May 30, 1997|By Frank D. Roylance | Frank D. Roylance,SUN STAFF
Jet contrails, those white streaks of cloud that form behind the engines of airliners, may be contributing significantly to the cloud cover over regions served by busy air lanes, scientists say.
One figure-eight contrail created as part of a NASA-financed study was tracked by satellite for 10 hours last spring. It triggered formation of a cirrus cloud canopy that eventually spanned 20,000 square miles over the Gulf of Mexico.
"For 30 years, people have been speculating about whether contrails might be affecting the climate," said Dr. O. Brian Toon, a physicist at the University of Colorado at Boulder.
Now, thanks to new data from satellite photos and chase planes, researchers are finding some answers. "There's something there to be a little worried about," he said. "But we don't [yet] know how worried we need to be."
Toon and his colleagues in NASA's "Subsonic Aircraft: Contrail and Cloud Effects Special Study" (SUCCESS) reported their initial findings yesterday in Baltimore at the spring meeting of the American Geophysical Union.
Jet contrails form when small amounts of water vapor created by the combustion of fuel are released in engine exhaust. Within a second, the vapor cools and condenses, forming ice crystals that appear as long, thin clouds or condensation trails -- hence the name, contrails.
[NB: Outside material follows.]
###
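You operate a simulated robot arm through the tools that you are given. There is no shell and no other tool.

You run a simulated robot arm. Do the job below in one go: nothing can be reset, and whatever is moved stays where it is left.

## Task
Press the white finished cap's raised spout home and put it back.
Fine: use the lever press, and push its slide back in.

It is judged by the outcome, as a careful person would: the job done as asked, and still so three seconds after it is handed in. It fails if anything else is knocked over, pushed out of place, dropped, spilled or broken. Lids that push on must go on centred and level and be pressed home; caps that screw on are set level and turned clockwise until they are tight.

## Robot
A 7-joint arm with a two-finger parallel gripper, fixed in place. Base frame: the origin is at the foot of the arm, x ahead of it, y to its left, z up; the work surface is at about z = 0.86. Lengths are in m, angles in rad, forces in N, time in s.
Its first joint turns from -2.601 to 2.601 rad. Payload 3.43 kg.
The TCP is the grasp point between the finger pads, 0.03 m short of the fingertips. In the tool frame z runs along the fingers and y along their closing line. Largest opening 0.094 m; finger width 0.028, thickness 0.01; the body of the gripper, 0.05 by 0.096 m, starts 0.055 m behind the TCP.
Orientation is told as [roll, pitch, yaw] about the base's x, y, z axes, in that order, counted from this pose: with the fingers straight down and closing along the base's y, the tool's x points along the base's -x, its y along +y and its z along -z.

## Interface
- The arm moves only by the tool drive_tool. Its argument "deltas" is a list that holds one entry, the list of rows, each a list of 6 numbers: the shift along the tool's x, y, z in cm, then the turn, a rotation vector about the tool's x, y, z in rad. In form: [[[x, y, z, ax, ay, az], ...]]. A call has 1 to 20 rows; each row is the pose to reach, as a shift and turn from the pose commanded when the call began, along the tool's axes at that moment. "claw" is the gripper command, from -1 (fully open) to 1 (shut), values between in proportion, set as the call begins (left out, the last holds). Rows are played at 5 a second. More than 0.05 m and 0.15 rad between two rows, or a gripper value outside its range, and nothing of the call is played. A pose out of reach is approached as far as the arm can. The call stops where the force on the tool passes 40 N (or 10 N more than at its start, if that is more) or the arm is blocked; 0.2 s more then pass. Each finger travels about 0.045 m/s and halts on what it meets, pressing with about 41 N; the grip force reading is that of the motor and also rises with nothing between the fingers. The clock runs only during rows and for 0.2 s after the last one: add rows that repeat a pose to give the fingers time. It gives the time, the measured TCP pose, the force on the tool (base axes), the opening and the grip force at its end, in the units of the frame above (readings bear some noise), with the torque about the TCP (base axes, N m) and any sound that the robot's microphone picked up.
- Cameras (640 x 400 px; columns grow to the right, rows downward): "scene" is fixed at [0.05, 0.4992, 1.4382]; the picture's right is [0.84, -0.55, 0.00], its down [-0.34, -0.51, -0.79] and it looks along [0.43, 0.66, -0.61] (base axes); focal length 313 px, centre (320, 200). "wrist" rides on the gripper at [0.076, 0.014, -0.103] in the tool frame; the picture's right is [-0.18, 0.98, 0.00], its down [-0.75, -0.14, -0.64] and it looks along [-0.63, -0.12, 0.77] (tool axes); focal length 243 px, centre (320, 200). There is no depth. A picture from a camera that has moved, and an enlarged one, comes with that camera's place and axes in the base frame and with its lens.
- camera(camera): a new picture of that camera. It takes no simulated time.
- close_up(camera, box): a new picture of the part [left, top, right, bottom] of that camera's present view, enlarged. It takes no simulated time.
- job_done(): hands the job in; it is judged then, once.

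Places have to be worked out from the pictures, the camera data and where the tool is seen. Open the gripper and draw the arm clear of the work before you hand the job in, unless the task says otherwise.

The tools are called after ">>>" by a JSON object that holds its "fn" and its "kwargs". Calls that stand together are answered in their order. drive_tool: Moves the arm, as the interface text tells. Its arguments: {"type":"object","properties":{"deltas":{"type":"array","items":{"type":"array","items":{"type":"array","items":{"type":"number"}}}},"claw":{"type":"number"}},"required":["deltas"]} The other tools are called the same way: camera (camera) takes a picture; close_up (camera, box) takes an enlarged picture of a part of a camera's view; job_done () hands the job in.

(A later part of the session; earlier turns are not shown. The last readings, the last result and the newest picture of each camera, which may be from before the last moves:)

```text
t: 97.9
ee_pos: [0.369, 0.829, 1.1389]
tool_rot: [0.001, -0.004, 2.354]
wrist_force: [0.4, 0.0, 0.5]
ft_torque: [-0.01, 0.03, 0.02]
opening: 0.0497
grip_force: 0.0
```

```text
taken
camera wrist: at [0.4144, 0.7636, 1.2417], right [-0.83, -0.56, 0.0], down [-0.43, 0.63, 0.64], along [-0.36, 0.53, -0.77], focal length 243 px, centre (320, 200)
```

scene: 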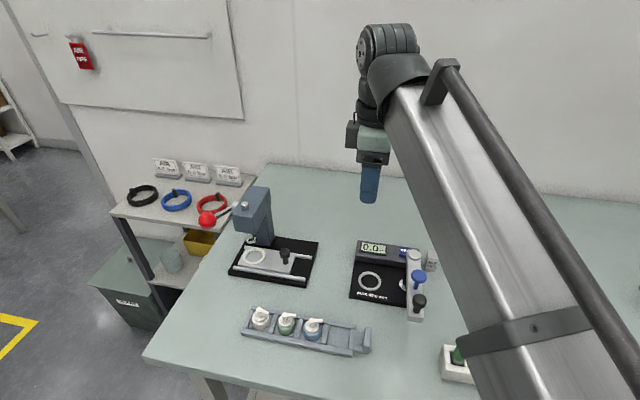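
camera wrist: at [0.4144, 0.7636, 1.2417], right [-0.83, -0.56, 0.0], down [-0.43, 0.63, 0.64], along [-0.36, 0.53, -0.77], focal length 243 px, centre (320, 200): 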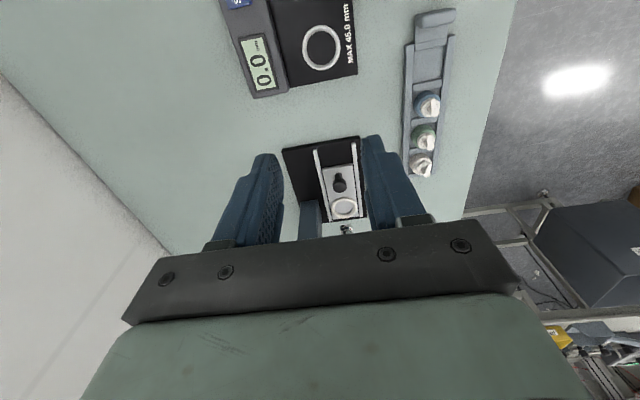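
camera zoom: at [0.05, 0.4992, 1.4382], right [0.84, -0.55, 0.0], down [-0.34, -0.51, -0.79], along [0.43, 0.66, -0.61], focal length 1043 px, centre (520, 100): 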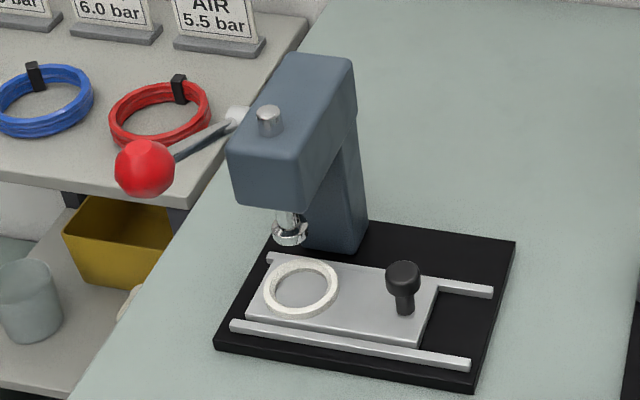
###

During the Cold War, U-2 spy plane pilots installed rear-view mirrors on the aircraft to monitor their exhaust. If the plane was producing a contrail when they crossed the border into the Soviet air space, they would turn around rather than risk detection.
Sometimes contrails evaporate quickly and disappear. But when the temperature and humidity of the atmosphere are right, the contrails persist for hours and become seeds that trigger the formation of feathery cirrus clouds.
During the day, these broad, bright cirrus clouds can reflect solar radiation from space, thereby cooling the land below.
At night, they can prevent the radiation of the Earth's warmth into space, raising the overnight low temperatures on the ground.
But in general, said Patrick Minnis, an atmospheric scientist at NASA's Langley Research Center, cirrus clouds create more warming than cooling.
Scientists say the average cirrus cloud cover over the United States has increased 5 percent since the 1960s.
Because that coincides with the growth of jet air travel, there has been speculation that contrails may be contributing to the growing cloudiness, and to changes in climate under busy air lanes, especially those in the United States and Europe.
National Aeronautics and Space Administration has budgeted $140 million over 10 years to help support a larger international study of contrails.
The study, including the SUCCESS mission, will assess the impact on the climate of both subsonic and future supersonic aircraft operations in the upper atmosphere, including their effects on cloud cover and atmospheric chemistry.
Minnis said previous contrail studies suggested the jet tracks account for just 0.5 percent to 2 percent of the cloud cover in the United States, too little to produce the observed increase in cloudiness since the 1960s.
The studies suffered, however, from the difficulty of distinguishing the smeared and expanded remains of old jet contrails from naturally formed cirrus clouds.
In a series of flights last spring, the SUCCESS project scientists flew a jet aircraft in distinctively shaped patterns to create contrails that could be identified and repeatedly photographed from space as they changed in shape and size over time.
One flight off the coast of California created a racetrack-shaped contrail more than 60 miles long.
GOES weather satellite photos show it gradually expanding as it drifted east over the coastline, widening into a white, 4,000-square-mile canopy before dissipating six hours later over the Sierra Nevada mountains.
Minnis said the data provide "solid evidence that contrails can grow far beyond [the size] of young contrails, and may be partly responsible for the increased cloudiness over the United States. They may have an important climatic effect."